Brendan Scott, a spokesman for the groups and a lawyer himself, said the effects would be felt by all developers, not merely those who worked with open source software.

He said the wording in the FTA suggested Australia’s software patents law and US laws would be harmonised. "The US patent system for software has been broadly condemned as flawed by many industry observers, even by the former Patent and Trademark Office director himself," Scottt pointed out.

He said any non-trivial piece of software could contain as many as thousands of code processes, algorithms or software modules, any one of which could infringe one or many US software patents.

"Most Australian developers have probably built products which ’infringe’ on US software patents. Introducing a system which makes it simpler for these patent holders to bring such legal hooks into Australia is very damaging to the local industry," Scott said.

He pointed out that Australian developers would face huge fines if they recreated software processes while being unaware of the possibility that they may been patented. "Ignorance of such patents is no excuse. In future, Australian developers may not be able to make any software without the fear of paying ransom," he warned.

Scott said a majority of local developers lacked the money and time needed to check their software code-bases against the tens of thousands of software patents which could flood the market if Australia degraded its stringent software patent laws.

"US patent law allows for the imposition of punitive damages. If Australia adopted a similar law, local developers could be sued for many times more than any actual ’damages’ they may have caused the patent holder, merely as a warning for others," he said.

He said huge software houses had the resources to obtain patents. "The introduction of US-style software patenting will therefore be a one-sided affair, and definitely not in the local industry’s favour," he cautioned.

Even if an Australian developer owned a patent, he or she, in most cases, would not have the money and time to pursue a case against a big company. "Most software patents are owned by huge ICT firms, which keep them to be used when necessary to do an opponent serious damage or for legal leverage in deal negotiation. They are not used to ’extend the art and science’ of technology," Scott claimed.

He was of the opinion that a large number of software patents in the US had been granted for processes or algorithms which are exceptionally vague or, even worse, quite obvious to most competent software development practitioners.

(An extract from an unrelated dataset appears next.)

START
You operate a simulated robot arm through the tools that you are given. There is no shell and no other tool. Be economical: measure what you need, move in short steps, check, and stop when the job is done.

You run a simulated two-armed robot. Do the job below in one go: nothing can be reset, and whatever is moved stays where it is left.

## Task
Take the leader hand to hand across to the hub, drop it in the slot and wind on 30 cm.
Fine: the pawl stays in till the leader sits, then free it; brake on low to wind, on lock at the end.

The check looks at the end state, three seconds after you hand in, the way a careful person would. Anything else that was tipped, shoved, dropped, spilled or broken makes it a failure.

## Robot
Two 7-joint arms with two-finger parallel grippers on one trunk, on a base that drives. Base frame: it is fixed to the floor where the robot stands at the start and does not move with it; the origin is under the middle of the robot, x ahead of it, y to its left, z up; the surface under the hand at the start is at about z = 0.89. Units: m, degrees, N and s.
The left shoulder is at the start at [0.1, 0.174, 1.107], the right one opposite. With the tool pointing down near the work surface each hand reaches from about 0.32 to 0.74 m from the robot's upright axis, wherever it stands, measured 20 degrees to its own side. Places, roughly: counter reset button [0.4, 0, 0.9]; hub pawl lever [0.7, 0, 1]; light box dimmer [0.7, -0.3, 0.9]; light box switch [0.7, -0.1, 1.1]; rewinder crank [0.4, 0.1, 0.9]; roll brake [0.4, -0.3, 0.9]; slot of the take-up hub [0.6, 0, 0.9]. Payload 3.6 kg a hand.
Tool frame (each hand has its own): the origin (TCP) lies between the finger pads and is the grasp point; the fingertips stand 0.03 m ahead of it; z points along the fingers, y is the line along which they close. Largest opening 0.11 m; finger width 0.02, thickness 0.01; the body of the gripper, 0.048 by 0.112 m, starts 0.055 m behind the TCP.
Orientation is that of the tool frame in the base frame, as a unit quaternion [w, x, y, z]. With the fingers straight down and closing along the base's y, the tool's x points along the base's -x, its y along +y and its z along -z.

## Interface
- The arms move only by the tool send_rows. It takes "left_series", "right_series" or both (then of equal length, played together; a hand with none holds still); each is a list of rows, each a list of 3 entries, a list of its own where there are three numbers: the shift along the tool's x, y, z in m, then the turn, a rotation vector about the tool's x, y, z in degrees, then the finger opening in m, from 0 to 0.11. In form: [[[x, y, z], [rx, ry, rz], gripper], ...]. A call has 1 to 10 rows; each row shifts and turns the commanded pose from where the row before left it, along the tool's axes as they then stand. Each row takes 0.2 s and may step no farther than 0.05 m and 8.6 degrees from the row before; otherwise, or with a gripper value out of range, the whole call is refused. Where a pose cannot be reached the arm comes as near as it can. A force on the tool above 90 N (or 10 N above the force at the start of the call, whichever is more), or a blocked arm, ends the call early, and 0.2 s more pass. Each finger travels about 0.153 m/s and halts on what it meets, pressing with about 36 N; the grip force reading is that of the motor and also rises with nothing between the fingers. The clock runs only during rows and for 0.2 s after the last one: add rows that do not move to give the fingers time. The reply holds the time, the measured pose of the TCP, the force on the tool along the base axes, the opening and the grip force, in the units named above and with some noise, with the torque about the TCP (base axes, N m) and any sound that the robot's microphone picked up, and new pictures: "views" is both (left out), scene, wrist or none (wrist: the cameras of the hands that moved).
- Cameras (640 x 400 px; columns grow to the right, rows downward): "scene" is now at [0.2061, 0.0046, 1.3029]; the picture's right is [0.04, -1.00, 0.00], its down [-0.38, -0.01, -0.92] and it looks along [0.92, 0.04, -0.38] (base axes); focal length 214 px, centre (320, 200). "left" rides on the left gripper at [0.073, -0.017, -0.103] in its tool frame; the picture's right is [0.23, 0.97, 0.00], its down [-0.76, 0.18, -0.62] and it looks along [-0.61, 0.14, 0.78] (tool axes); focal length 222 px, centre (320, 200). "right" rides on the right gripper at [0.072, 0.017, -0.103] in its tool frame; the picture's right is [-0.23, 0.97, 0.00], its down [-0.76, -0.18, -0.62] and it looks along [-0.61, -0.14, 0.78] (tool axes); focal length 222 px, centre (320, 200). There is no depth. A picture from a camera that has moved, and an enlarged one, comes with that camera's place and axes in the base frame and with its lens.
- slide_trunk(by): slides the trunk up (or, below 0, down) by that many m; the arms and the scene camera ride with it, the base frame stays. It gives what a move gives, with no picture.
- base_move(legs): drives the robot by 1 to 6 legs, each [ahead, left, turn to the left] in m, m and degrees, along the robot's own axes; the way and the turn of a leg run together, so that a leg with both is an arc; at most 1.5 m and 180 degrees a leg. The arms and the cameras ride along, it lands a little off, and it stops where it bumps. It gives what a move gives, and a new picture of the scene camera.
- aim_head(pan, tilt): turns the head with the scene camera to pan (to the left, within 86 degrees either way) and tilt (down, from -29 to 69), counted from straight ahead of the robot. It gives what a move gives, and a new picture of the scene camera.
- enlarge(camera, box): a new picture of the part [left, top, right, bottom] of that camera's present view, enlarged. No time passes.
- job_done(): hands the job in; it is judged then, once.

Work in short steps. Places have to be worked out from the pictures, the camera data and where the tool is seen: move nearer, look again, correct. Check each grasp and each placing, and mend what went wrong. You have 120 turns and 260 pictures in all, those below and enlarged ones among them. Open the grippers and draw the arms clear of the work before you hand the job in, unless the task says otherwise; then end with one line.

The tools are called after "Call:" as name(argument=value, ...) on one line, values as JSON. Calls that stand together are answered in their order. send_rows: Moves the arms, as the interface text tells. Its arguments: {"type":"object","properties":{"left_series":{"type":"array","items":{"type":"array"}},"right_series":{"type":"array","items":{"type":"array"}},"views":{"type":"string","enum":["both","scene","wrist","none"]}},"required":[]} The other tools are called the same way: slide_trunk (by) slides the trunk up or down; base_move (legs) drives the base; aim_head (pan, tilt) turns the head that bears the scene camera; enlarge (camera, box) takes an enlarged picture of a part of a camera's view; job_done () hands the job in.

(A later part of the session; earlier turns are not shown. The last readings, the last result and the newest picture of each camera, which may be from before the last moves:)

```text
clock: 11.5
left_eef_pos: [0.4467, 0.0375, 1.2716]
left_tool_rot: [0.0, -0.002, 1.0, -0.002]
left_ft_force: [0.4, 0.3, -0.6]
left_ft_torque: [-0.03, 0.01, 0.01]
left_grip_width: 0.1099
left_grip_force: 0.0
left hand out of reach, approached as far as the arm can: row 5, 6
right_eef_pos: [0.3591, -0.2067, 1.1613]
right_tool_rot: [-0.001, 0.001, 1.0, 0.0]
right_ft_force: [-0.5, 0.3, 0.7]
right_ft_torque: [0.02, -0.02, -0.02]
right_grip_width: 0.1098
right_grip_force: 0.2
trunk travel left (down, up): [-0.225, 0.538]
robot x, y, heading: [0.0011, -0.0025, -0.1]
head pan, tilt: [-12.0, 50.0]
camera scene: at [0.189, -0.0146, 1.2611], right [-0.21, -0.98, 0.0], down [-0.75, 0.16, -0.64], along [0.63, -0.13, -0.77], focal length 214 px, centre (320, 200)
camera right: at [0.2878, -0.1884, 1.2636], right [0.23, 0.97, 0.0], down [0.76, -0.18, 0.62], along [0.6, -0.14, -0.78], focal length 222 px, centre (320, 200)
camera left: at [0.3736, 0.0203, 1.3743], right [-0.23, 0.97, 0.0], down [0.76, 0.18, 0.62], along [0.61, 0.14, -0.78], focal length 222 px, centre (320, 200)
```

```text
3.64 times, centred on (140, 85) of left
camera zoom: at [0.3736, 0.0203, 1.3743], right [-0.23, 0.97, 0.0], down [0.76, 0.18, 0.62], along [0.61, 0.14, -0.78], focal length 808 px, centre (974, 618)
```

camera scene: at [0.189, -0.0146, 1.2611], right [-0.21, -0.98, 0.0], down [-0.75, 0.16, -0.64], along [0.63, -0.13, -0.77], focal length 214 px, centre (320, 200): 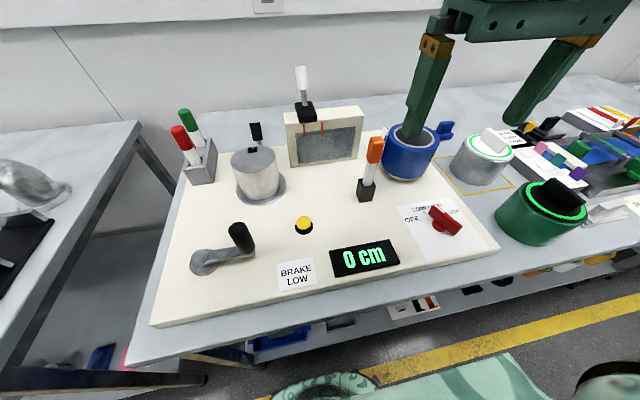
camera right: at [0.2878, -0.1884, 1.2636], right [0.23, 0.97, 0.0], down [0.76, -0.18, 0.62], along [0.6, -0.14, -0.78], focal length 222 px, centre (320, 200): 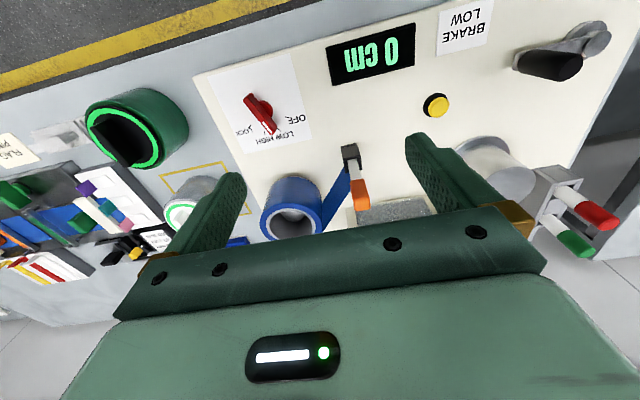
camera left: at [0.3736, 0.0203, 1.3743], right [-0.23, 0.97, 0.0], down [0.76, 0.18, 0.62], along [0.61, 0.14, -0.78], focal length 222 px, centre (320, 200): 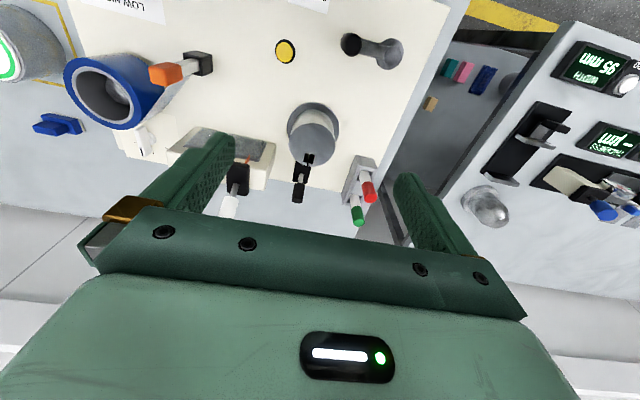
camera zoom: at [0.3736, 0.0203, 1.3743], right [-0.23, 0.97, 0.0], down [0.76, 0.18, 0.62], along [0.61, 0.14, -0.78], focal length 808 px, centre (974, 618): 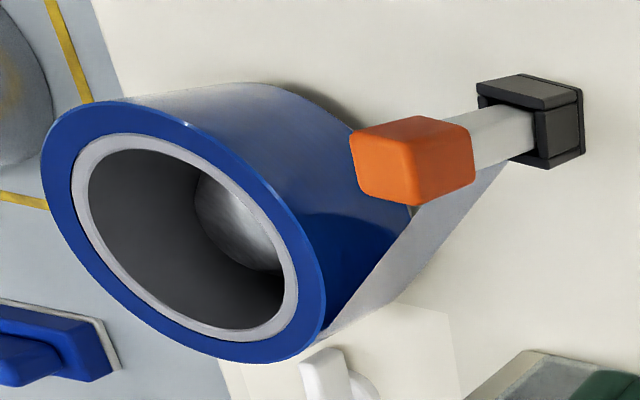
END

"They should not have been granted in the first place, as they are not ’novel’. By degrading Australia’s patent system to match the US approach we will handicap our local developers needlessly."

Scott also warned that there were an equal number of issues which would arise with the introduction of DMCA-style legislation, also mandated by the FTA. "...anything which stops academic research into security and which also stops any endeavour towards software interoperability engineering is a serious problem for R & D in this country," he said.

He was referring to the Digital Millennium Copyright Act which was signed into law in the US on October 28, 1998. The DMCA’s stated purpose is to update US copyright laws for the digital age.

Both organisations said they backed the proposals made by David Vaile of the UNSW’s Baker & McKenzie Cyberspace Law and Policy Centre as a means of starting to tackle the problems posed by the FTA.

Vaile’s proposals:

Tighten the criteria for software and ’business process’ patent applications.
Establish a public interest litigation fund to enable Open Source software developers, integrators or users to respond to anti-competitive and tactical patent infringement claims, if they would otherwise be unable to do so.
Official support for global ’prior art’ research projects to assist research of the viability of such claims.
Change the IPaustralia.gov.au page to make lodged patents easier to track, so that developers can protect themselves from bogus patents.
Limit the implementation of controversial DMCA-style laws, to the extent they’d inhibit development of open, compatible tools for common file formats and networks.